**EXERCISE PROMPT**
Read the lines that follow and pick out every one containing the word "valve".

**DATASET SECTION**

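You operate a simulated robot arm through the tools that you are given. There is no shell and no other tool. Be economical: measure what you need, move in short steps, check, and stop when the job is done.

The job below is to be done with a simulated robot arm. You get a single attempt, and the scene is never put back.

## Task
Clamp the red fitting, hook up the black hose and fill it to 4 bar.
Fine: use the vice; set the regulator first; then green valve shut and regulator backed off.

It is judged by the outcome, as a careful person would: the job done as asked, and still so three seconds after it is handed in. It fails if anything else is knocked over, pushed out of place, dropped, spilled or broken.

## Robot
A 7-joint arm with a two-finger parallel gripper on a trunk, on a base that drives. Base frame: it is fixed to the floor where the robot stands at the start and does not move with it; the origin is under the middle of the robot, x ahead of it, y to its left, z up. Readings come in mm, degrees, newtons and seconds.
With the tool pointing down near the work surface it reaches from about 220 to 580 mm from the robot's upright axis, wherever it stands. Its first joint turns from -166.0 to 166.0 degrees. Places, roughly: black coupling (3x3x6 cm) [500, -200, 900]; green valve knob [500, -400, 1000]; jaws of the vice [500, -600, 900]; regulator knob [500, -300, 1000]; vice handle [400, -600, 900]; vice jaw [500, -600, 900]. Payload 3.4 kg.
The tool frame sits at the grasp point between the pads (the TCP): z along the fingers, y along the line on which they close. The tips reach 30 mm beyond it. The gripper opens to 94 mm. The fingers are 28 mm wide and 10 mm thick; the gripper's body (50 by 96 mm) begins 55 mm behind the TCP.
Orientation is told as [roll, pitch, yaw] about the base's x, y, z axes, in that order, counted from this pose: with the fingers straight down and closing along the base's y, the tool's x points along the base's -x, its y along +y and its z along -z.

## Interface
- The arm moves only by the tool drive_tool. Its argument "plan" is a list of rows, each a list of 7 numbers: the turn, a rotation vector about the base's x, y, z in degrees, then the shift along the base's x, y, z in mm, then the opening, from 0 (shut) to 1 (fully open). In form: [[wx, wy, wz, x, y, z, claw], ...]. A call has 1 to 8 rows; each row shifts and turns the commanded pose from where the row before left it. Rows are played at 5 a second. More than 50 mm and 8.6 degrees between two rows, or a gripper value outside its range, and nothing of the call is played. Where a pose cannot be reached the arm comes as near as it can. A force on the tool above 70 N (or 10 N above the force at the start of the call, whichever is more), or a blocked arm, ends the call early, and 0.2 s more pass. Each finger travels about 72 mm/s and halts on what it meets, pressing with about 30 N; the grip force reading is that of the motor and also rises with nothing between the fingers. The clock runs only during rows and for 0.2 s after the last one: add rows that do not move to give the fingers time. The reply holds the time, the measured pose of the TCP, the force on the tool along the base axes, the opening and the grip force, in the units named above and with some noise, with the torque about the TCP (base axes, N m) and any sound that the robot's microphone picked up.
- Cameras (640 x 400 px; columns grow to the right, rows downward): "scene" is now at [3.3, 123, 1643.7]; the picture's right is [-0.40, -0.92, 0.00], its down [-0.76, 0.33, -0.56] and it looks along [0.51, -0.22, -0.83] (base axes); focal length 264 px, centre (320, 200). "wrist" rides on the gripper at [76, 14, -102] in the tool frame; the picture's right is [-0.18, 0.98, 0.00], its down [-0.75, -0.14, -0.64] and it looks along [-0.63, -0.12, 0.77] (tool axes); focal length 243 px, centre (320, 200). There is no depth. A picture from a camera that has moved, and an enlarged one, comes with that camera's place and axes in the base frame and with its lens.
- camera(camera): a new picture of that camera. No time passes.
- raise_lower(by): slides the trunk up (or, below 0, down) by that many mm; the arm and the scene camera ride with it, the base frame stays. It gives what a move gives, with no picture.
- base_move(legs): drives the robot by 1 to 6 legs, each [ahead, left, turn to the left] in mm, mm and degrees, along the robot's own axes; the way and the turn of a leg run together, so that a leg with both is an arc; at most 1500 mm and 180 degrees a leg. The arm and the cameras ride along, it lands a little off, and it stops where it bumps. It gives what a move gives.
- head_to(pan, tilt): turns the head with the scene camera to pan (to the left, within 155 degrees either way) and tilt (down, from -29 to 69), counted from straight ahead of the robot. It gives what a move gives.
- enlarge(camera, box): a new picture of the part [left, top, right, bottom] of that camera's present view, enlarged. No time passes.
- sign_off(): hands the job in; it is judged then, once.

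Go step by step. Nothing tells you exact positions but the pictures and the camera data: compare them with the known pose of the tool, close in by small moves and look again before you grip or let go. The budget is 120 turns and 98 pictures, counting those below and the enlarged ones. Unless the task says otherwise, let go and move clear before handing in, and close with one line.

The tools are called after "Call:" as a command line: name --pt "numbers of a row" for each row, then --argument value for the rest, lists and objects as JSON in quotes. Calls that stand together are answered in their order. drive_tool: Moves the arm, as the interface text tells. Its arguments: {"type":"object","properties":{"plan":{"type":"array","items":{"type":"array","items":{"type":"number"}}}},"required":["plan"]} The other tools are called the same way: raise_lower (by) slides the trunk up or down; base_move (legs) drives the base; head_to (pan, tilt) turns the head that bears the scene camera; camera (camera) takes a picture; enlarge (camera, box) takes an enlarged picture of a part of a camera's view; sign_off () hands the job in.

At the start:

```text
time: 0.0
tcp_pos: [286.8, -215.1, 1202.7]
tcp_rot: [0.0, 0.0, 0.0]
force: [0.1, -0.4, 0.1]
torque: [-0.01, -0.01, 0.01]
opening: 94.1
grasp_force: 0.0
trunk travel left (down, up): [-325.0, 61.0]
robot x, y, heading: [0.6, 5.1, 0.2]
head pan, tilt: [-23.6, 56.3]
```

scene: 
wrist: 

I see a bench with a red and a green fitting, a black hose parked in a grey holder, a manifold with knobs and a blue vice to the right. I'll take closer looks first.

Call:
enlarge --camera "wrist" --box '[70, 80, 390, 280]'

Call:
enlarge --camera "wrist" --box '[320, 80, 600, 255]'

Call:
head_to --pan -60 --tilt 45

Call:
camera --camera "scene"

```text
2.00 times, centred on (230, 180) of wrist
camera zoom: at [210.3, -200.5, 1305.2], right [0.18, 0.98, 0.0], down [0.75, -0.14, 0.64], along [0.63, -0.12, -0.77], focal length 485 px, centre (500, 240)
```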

**RESPONSE BELOW**
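Fine: use the vice; set the regulator first; then green valve shut and regulator backed off.
With the tool pointing down near the work surface it reaches from about 220 to 580 mm from the robot's upright axis, wherever it stands. Its first joint turns from -166.0 to 166.0 degrees. Places, roughly: black coupling (3x3x6 cm) [500, -200, 900]; green valve knob [500, -400, 1000]; jaws of the vice [500, -600, 900]; regulator knob [500, -300, 1000]; vice handle [400, -600, 900]; vice jaw [500, -600, 900]. Payload 3.4 kg.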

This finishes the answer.